Too early? It was discovered 16 years ago.
More like 25, actually; the first paper on these numbers was published in 1990, long before Colton's program. So far as I can tell, in those 25 years no one has found anything else (in pure mathematics or elsewhere) that is made easier, or understood better, as a result of having the notion of "refactorable numbers" available. So perhaps rather than "too early to say", I should say that they've been discovered and found to be nothing more than a curiosity.
But I don't think I should. In mathematics, sometimes quite a long time passes between when a thing is first thought of and when it's first found to be useful.

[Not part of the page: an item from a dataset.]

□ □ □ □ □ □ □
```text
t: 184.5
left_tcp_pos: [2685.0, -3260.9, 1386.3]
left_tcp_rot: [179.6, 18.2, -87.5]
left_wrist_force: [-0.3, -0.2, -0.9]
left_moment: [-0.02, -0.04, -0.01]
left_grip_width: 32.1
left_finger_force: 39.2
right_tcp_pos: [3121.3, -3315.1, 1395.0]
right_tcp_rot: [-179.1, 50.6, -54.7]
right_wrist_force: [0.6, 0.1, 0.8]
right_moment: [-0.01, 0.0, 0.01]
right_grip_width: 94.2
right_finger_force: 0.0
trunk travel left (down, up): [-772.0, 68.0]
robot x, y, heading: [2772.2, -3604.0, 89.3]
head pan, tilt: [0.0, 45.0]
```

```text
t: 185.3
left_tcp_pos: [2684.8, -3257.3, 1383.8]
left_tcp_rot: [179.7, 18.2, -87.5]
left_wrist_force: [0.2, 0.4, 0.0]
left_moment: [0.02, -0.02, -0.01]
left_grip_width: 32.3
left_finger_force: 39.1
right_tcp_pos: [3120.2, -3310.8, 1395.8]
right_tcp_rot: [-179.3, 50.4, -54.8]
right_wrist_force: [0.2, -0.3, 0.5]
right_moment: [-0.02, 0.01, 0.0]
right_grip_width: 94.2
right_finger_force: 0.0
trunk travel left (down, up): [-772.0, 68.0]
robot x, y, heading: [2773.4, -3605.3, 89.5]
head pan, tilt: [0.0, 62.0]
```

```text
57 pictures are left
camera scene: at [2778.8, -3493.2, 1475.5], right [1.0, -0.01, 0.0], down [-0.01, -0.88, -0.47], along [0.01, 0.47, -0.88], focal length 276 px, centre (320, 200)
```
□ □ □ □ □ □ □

Maybe refactorable numbers will turn out to be a key concept in the proof of the Riemann Hypothesis in 2137. I wouldn't bet on it, though.
Lest I be misunderstood, that doesn't mean I think there's anything wrong with being interested in refactorable numbers or studying their properties for their own sake. But if they're just a curiosity, as seems to be the case, then I'm not so impressed by HR's achievement in finding them. It seems like one could do about equally well by picking (say) ten simply-defined properties of a positive integer (say: number of divisors, sum of divisors, sum of squares of divisors, number of prime factors, sum of prime factors, Euler totient function, number of 1s in binary expansion, Ramanujan tau function, floor of square root, floor of base-2 logarithm), considering all pairs of them and putting a few things like "equals", "divides", "equals square of" in between. I bet that at least 10% of the results will define sets of positive integers that are neither much less new, nor much less interesting, than the refactorable numbers were when HR found them.
Can you give an example of something in mathematics that was invented, condemned as boring, and a decade or more later found to be useful?